Le budget et la dette nationale opposent également droite (30%) et gauche/extrême gauche (13%), avec 17 points d'écart, tandis que la politique sociale trouve plus d'écho à gauche (19%) qu'à l'extrême droite (6%), soit 13 points d'écart.
La contrainte économique, second facteur explicatif majeur, exerce un effet particulièrement prononcé sur les préoccupations matérielles. L'inflation et les prix constituent une préoccupation majeure pour 42% des personnes déclarant ne pas s'en sortir financièrement, contre 13% de celles vivant confortablement – soit 29 points d'écart. Cette différence substantielle reflète des réalités économiques quotidiennes très contrastées.
Un diagnostic en trois dimensions
Les trois notes d'analyse du baromètre « Priorités françaises » offrent un diagnostic inédit de l'état de l'opinion publique française.
- Note 1 : Quinze ans de préoccupations française, une recomposition profonde de l'agenda citoyen (2015-2020-2025)
- Note 2 : Analyse des préoccupations des Français selon leurs caractéristiques sociodémographiques et politiques
- Note 3 : La Crise de légitimité du système politique français :analyse des représentations citoyennes d'une défaillance démocratique
Méthodologie
Questionnement ouvert
La question centrale – « Quel est selon vous le problème LE PLUS IMPORTANT auquel le pays est confronté aujourd'hui ? » – est posée en premier, avant toute autre question d'opinion, sans liste
prédéfinie ni suggestion. Cette approche permet l'émergence spontanée des priorités citoyennes,
exprimées avec les propres mots des répondants. Près de 4 000 verbatims ont été recueillis pour
cette première vague.
Échantillon et collecte Le baromètre « Priorités françaises » repose sur une enquête réalisée du 17 au 29 septembre 2025 auprès de 2 000 personnes représentatives de la population française métropolitaine âgée de 18 ans et plus.
Codage et analyse : Les réponses ouvertes ont été recodées selon une grille de classification adaptée du système de codage des politiques publiques du Policy Agendas Project, comprenant 27 domaines principaux subdivisés en plus de 250 sous-domaines spécifiques.
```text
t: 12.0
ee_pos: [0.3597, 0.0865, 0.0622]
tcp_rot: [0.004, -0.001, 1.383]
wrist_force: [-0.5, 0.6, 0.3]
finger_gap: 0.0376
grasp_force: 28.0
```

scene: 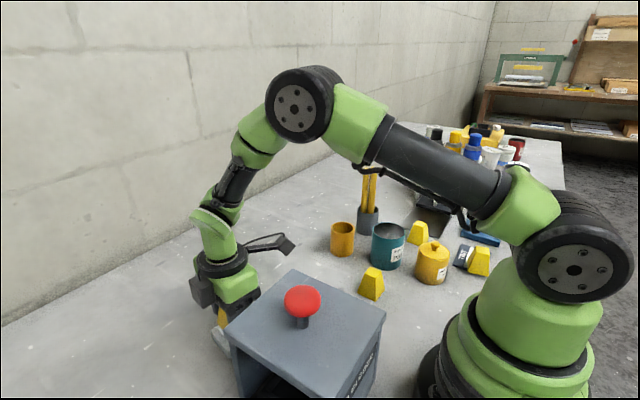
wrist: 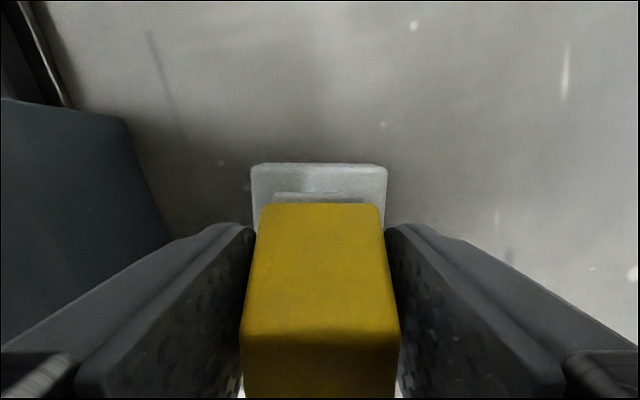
Le codage privilégie le contenu substantiel (policy content) plutôt que l'instrument politique ou le cadrage utilisé.
Mesure des préoccupations
Les pourcentages présentés correspondent à la proportion d'individus ayant spontanément évoqué
chaque préoccupation en première OU en seconde position. Cette mesure offre une vision plus
complète que la seule première préoccupation, tout en hiérarchisant les priorités.
Profondeur temporelle
L'analyse comparative mobilise trois vagues : octobre 2015 (1 506 répondants), septembre 2020 (2
006 répondants) et septembre 2025 (2 000 répondants), issues des archives du CEVIPOF et du
nouveau dispositif L'ObSoCo-CEVIPOF.